高畑勋,1985年与宫崎骏创立了“吉卜力工作室”,吉卜力三驾马车之一。导演了电影《萤火虫之墓》《岁月的童话》《辉夜姬物语》等,并参与制作了电影《风之谷》《天空之城》。

2003年起,高畑勋开始在“吉卜力工作室”主办的月刊《热风》上撰写专栏“一幅画开启的世界”,每期谈一幅画作,一写就是五年。他自陈:“既不是对艺术史的追溯,亦不是解密某幅作品魅力所在的名画导览式读物,而是一个爱画之人,围绕着一幅画,夹带着自身的独断与偏见,既不拘于这种范式,亦不守那样的规矩,只极其随性地交出的一份赏画报告。”

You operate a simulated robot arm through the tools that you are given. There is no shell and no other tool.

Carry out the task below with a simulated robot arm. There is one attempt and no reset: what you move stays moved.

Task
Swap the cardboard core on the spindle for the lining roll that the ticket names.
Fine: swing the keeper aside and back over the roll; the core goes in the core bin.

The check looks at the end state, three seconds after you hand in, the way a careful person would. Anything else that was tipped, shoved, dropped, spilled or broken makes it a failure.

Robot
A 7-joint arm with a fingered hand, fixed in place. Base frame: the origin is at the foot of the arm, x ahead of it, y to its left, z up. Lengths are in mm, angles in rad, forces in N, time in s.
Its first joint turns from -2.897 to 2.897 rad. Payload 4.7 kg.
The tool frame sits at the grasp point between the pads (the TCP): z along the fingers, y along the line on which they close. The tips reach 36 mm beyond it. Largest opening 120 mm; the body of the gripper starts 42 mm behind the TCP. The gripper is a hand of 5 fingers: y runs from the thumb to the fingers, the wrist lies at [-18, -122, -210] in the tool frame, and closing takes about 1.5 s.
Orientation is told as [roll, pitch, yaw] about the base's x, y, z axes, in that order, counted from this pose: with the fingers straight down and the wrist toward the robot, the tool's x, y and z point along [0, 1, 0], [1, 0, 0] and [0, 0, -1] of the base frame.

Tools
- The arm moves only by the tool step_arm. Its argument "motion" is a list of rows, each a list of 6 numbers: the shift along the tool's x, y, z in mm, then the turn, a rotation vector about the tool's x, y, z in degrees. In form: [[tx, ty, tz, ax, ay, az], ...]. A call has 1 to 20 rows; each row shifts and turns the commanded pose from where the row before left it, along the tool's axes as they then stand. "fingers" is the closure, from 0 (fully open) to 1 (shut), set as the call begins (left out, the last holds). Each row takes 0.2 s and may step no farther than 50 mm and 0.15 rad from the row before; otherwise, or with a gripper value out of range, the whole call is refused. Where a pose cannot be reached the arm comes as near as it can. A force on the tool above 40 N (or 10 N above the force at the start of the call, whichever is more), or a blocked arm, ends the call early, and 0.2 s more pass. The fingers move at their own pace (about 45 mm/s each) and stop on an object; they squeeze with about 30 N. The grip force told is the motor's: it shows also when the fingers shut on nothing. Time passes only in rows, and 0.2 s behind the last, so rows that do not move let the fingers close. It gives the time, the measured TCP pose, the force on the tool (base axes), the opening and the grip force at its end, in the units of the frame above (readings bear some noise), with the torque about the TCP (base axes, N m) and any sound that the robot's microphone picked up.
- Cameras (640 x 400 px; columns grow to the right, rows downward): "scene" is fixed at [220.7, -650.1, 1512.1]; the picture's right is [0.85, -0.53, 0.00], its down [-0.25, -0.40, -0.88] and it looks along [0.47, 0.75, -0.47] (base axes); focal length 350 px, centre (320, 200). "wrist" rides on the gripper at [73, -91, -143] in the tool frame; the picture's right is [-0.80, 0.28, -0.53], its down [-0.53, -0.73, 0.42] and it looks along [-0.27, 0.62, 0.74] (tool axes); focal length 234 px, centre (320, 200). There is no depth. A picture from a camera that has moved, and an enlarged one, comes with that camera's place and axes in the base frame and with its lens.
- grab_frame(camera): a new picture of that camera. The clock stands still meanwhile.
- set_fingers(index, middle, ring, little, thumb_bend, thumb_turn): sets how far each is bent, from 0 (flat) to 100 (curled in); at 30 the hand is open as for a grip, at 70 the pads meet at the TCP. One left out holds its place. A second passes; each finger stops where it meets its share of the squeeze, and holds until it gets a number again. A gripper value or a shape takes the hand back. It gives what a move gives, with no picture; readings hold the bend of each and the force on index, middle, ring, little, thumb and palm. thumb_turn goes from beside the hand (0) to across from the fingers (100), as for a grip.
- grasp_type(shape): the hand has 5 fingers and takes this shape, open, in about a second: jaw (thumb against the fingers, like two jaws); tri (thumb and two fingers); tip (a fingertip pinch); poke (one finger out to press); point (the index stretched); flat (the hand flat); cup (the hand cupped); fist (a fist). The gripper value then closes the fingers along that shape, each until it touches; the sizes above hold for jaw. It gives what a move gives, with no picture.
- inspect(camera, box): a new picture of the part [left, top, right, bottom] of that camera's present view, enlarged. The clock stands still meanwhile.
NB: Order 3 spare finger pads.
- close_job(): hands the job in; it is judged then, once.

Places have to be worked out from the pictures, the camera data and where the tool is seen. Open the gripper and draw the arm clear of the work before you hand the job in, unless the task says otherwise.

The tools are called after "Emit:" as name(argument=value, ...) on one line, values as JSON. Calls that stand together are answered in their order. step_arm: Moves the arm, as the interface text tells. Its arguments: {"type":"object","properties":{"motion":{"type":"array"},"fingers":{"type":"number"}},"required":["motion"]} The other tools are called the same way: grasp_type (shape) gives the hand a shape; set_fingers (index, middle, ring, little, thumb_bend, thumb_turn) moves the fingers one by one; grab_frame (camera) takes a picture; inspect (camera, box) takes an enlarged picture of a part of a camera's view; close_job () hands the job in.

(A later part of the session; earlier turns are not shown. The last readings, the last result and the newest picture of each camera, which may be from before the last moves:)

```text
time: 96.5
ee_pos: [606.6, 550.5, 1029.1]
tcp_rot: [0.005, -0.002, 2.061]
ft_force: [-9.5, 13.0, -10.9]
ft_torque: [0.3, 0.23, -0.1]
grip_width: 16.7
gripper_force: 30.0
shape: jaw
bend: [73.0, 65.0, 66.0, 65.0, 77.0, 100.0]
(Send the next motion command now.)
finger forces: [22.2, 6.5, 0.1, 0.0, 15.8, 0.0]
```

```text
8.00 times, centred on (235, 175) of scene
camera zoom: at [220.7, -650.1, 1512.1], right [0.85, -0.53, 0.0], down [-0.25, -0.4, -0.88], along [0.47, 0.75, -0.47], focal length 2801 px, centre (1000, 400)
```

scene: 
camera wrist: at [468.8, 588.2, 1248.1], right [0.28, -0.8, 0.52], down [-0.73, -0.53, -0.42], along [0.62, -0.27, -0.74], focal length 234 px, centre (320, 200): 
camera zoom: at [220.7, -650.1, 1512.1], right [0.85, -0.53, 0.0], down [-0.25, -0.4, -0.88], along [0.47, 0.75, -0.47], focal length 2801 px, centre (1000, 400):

本文是高畑勋对宋徽宗名画《桃鸠图》的赏读,选自《一幅画开启的世界》,由澎湃新闻经浦睿文化授权发布。

《桃鸠图》

丢勒画作中永远静止的兔子,栩栩如生,直近乎原物;而鸟羽僧正《鸟兽戏画图》中活泼嬉耍的兔子,即便说属于一种“假想的拟人化姿态”,却也是灵动鲜活;前后这两者,岂非皆可称作“逼真的写实”?

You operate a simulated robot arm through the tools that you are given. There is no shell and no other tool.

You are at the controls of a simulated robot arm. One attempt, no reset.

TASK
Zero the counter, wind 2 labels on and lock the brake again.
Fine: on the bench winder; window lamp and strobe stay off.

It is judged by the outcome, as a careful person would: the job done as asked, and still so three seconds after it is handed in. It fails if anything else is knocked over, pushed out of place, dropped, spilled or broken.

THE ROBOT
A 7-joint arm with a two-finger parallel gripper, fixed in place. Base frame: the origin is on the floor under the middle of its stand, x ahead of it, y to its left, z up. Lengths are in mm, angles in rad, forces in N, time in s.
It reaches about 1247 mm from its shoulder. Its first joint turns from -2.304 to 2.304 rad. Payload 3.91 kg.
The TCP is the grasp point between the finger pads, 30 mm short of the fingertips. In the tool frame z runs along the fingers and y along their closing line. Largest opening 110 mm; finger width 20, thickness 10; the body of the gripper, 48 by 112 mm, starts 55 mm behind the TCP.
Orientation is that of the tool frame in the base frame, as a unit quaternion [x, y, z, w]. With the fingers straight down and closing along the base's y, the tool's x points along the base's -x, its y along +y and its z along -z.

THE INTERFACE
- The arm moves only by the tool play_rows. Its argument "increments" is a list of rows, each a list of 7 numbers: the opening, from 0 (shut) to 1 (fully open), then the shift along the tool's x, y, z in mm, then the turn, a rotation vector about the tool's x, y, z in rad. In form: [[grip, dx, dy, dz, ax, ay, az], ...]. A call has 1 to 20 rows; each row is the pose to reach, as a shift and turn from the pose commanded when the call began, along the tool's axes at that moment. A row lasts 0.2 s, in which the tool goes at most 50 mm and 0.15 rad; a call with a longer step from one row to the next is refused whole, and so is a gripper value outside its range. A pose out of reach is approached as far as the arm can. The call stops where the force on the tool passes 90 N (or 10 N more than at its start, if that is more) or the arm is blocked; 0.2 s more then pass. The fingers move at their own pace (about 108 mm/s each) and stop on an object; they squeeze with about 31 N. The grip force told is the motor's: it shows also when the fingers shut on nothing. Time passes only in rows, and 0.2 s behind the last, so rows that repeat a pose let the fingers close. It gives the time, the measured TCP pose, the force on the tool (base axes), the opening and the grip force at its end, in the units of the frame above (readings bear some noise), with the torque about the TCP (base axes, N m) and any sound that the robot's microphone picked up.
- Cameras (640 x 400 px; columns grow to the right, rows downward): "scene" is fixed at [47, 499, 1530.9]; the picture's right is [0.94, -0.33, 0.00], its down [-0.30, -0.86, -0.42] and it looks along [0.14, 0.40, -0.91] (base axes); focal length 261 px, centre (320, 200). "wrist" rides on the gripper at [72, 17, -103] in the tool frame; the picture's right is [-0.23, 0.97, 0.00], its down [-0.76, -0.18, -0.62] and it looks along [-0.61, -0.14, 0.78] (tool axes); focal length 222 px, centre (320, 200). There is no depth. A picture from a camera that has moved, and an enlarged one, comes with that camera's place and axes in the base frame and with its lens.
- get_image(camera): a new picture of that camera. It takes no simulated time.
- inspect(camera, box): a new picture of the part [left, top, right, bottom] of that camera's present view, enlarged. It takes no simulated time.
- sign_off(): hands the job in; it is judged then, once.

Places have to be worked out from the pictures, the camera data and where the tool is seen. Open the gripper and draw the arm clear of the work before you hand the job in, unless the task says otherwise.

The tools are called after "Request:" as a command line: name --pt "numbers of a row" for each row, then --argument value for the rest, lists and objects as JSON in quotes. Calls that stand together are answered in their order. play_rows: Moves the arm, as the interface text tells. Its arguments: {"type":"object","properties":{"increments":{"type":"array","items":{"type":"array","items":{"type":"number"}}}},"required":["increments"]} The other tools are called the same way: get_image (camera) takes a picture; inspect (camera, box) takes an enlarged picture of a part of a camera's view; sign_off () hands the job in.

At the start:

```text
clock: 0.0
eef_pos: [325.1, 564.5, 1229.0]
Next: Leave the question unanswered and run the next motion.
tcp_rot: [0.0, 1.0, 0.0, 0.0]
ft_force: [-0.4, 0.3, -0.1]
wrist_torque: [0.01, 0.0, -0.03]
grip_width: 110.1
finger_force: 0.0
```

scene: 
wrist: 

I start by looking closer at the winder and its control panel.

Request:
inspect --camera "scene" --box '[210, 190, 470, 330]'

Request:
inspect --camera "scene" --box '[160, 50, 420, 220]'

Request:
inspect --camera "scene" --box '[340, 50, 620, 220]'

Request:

以上这段话,曾写于拙著《十二世纪的动画》(德间书店,1999年)卷末之处。我这个人总是一有机会,便禁不住想把日本画和西洋画的形态技法比较,说东论西,尽管自己明明也一知半解。每及此时,令我不由感到忧心的,常是大家对中国画的无知。作为日本绘画的“生母”,和给予了日本艺术诸多影响的“祖宗”,中国绘画究竟是如何的?该加以比较的,并非日本与西洋之间,而是咱们的“老本家”中国与西洋才对吧?然而,以我对中国文物极少的一点赏鉴而言,却感到中日两国绘画在审美的情调旨趣上远不相同。尽管如此,日本水墨画中诸如“琴棋书画图”等“仿效中国风”的、似是而非的伪作却是数之不尽,叫人敬而远之。这样的现象究竟意味着什么呢?莫非是偏据于中华文化圈之外的某种宿命?此种情形,与出生于明治时代以降、虽未曾到访过西洋,却在成长中深受西洋影响的我们,两者之间是否类同?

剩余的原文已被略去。